◆ Task to complete ◆
Type the source excerpt over again with no edits.

>> START Source excerpt

Airlines have been in unfamiliar territory of late: They’ve been earning money for their investors. Don’t count on it lasting.
Antitrust officials are investigating whether U.S. airlines are fixing prices, even as they inch toward a market-share war. Ryanair Holdings Plc. predicts cheap fuel will stimulate “irrational price competition” among European carriers later this year. Qantas Airways Ltd. is paying a A$90 million bonus to staff whose industrial action grounded its fleet in 2011. And with tremors from China and Greece spooking markets, the Bloomberg World Airlines Index has fallen more than 10 percent, meeting one definition of a market correction.
It’s all a reminder that good times for airlines rarely endure. Carriers generate the slimmest returns for their investors of 29 industries worldwide, according to the International Air Transport Association. Warren Buffett once joked that someone should have shot down the world’s first powered flight, saving investors the heartache.
“Airlines are not very profitable businesses,” Tony Tyler, IATA’s chief executive officer, said in an interview Friday with Bloomberg Television. “Even though we’re forecasting a good year this year, overall margins will remain very tight in this industry. That’s the way it is.”

>> END Source excerpt
>> START Data lines

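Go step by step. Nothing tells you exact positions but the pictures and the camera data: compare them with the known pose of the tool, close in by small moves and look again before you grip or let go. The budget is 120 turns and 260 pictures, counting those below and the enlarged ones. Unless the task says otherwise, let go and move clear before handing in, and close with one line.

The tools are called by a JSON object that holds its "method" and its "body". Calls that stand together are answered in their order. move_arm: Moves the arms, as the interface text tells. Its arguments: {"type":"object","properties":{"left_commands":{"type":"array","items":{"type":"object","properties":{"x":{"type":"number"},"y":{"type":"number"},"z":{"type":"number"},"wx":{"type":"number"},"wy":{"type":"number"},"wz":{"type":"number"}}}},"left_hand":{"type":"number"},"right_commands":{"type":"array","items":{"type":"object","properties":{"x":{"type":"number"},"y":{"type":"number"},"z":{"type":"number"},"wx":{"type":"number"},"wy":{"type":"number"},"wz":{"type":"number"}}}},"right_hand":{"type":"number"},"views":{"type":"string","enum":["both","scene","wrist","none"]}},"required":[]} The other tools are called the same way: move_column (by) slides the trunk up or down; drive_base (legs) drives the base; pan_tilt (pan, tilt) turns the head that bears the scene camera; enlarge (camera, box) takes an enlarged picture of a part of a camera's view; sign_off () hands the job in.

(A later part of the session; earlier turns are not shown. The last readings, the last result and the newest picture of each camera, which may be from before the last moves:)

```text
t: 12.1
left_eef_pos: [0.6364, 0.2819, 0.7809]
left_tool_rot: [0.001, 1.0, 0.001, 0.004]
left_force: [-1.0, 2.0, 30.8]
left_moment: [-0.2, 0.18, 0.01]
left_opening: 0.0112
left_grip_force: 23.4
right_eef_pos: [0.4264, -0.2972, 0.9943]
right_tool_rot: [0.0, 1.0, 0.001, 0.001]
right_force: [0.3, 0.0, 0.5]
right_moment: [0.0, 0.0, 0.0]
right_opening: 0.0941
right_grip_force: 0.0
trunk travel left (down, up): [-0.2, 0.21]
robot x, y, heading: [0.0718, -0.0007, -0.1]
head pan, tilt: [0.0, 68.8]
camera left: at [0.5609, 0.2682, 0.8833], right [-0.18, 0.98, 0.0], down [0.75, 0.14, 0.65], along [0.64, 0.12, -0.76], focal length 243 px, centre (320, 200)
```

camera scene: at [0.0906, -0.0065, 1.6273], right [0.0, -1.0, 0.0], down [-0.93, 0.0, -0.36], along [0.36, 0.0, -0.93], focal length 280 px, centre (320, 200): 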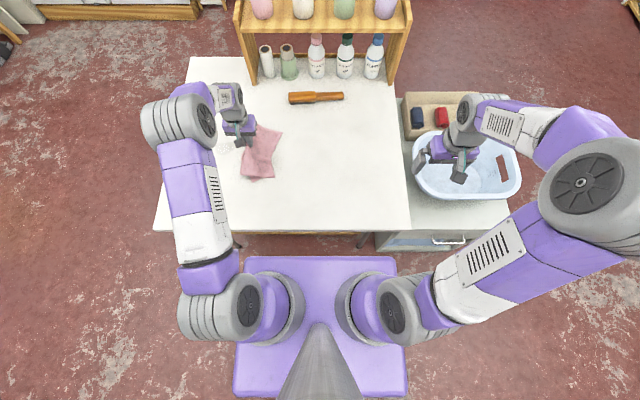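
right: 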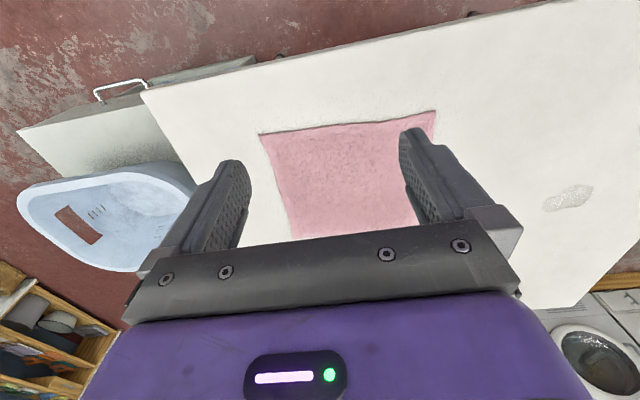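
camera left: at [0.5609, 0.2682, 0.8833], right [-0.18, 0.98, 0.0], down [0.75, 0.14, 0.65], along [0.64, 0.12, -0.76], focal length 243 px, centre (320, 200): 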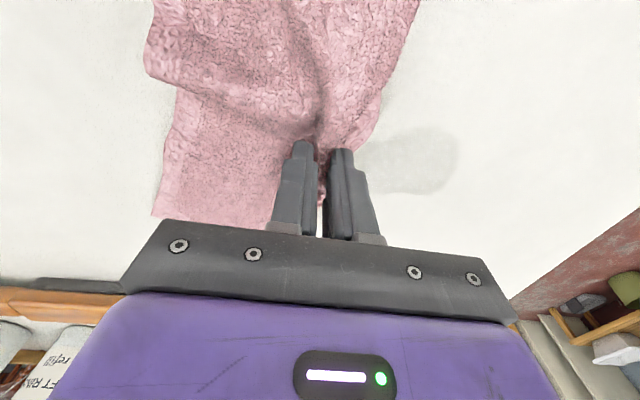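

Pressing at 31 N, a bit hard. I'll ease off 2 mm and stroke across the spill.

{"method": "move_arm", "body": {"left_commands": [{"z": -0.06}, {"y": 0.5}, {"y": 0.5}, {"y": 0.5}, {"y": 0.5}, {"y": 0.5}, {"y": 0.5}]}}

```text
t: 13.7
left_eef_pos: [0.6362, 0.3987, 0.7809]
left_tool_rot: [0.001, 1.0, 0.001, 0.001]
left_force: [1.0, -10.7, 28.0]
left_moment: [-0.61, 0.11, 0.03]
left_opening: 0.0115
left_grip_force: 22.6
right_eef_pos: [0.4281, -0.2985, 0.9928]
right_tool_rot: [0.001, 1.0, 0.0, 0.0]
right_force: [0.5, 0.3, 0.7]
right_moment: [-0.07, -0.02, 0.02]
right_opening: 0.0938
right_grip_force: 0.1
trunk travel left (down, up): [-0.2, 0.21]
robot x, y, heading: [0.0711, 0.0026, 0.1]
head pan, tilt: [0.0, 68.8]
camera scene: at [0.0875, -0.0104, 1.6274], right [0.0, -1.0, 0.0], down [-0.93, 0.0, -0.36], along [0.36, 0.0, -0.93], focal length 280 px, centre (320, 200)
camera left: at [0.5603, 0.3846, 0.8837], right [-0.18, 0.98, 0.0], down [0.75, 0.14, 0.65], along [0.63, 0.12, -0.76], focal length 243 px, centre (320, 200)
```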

>> END Data lines
>> START Data lines

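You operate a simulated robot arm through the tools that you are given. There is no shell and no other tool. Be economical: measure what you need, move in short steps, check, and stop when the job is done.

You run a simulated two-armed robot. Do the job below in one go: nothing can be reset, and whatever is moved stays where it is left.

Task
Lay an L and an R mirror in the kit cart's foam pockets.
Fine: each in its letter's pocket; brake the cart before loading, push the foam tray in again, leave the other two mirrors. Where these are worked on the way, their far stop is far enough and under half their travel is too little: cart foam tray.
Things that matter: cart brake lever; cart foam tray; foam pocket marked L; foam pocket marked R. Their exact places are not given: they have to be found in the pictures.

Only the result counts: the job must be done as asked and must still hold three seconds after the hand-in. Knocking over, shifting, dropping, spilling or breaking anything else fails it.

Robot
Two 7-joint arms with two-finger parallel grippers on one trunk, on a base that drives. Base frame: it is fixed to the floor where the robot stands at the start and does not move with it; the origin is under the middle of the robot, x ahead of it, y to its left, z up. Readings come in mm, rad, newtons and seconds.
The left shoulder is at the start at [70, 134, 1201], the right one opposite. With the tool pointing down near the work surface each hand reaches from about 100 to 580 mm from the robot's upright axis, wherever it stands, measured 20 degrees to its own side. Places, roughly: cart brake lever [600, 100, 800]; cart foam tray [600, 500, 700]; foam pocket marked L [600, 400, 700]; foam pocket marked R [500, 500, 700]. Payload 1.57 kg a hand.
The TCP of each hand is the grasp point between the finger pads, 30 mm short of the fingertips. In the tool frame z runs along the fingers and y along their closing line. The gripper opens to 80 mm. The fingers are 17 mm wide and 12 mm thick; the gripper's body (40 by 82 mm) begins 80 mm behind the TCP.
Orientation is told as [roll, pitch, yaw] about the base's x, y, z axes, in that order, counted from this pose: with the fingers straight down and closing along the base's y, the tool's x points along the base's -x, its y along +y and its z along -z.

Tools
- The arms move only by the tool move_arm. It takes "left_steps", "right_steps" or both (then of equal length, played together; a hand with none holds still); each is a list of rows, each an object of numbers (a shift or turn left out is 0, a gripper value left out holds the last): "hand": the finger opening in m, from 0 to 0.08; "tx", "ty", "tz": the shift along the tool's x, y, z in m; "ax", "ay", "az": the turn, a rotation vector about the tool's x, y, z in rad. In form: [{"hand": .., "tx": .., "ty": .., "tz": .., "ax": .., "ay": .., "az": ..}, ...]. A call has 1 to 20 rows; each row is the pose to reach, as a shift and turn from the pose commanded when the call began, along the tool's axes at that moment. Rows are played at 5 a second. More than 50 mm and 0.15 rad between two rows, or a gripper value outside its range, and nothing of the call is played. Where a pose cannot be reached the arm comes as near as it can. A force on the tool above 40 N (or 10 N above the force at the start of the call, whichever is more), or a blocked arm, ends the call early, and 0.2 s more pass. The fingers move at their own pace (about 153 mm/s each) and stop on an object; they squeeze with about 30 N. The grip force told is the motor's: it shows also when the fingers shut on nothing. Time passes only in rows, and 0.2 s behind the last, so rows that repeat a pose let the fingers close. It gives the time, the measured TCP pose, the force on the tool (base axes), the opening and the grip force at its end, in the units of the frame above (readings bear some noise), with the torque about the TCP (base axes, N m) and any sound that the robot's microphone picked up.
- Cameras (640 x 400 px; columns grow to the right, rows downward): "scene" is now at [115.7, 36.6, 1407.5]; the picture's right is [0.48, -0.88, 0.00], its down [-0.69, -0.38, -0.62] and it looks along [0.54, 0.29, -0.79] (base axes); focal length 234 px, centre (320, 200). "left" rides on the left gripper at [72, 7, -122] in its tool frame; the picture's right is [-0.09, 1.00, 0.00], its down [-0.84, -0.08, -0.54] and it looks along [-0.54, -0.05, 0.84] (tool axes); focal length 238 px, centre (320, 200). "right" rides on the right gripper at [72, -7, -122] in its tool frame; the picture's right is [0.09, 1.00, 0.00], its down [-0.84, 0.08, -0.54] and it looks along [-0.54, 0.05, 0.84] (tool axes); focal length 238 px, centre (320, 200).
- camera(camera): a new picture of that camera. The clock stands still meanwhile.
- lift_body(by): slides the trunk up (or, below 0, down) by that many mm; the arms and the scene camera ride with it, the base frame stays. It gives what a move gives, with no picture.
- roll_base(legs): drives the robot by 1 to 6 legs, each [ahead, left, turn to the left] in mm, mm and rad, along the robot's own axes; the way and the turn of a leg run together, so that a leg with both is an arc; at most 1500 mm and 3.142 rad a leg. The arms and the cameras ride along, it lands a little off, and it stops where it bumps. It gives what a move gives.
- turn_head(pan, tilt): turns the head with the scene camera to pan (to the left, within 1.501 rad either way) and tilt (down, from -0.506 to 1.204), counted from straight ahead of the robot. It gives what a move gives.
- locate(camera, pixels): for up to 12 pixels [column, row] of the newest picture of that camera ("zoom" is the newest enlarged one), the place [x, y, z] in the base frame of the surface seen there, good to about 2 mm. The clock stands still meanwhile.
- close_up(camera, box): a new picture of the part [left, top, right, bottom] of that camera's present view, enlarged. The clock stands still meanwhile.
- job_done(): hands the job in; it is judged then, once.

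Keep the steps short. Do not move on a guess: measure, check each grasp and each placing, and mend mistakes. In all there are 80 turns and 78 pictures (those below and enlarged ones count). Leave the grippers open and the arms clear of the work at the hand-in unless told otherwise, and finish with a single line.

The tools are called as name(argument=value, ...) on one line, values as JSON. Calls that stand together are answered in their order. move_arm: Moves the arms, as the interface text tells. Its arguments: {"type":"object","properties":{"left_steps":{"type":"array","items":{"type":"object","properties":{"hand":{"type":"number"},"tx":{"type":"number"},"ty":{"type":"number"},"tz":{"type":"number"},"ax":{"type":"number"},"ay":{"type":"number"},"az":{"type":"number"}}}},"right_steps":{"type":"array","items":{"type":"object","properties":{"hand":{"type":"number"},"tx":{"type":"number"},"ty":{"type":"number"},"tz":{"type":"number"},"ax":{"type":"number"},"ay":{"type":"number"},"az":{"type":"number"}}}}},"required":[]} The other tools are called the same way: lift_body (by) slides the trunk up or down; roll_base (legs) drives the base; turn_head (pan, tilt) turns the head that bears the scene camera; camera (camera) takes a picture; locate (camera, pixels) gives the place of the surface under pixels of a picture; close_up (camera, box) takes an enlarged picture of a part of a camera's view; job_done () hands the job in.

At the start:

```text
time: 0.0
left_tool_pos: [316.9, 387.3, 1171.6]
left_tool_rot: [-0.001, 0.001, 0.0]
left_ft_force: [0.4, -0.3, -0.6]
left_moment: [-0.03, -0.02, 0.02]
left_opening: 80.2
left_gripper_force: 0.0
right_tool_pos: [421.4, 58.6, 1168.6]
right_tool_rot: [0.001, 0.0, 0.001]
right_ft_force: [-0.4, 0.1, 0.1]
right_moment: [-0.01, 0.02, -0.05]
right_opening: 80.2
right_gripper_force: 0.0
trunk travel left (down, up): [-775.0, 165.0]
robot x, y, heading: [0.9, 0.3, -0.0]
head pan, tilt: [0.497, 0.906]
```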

>> END Data lines

◆ Answer to this problem ◆
Airlines have been in unfamiliar territory of late: They’ve been earning money for their investors. Don’t count on it lasting.
Antitrust officials are investigating whether U.S. airlines are fixing prices, even as they inch toward a market-share war. Ryanair Holdings Plc. predicts cheap fuel will stimulate “irrational price competition” among European carriers later this year. Qantas Airways Ltd. is paying a A$90 million bonus to staff whose industrial action grounded its fleet in 2011. And with tremors from China and Greece spooking markets, the Bloomberg World Airlines Index has fallen more than 10 percent, meeting one definition of a market correction.
It’s all a reminder that good times for airlines rarely endure. Carriers generate the slimmest returns for their investors of 29 industries worldwide, according to the International Air Transport Association. Warren Buffett once joked that someone should have shot down the world’s first powered flight, saving investors the heartache.
“Airlines are not very profitable businesses,” Tony Tyler, IATA’s chief executive officer, said in an interview Friday with Bloomberg Television. “Even though we’re forecasting a good year this year, overall margins will remain very tight in this industry. That’s the way it is.”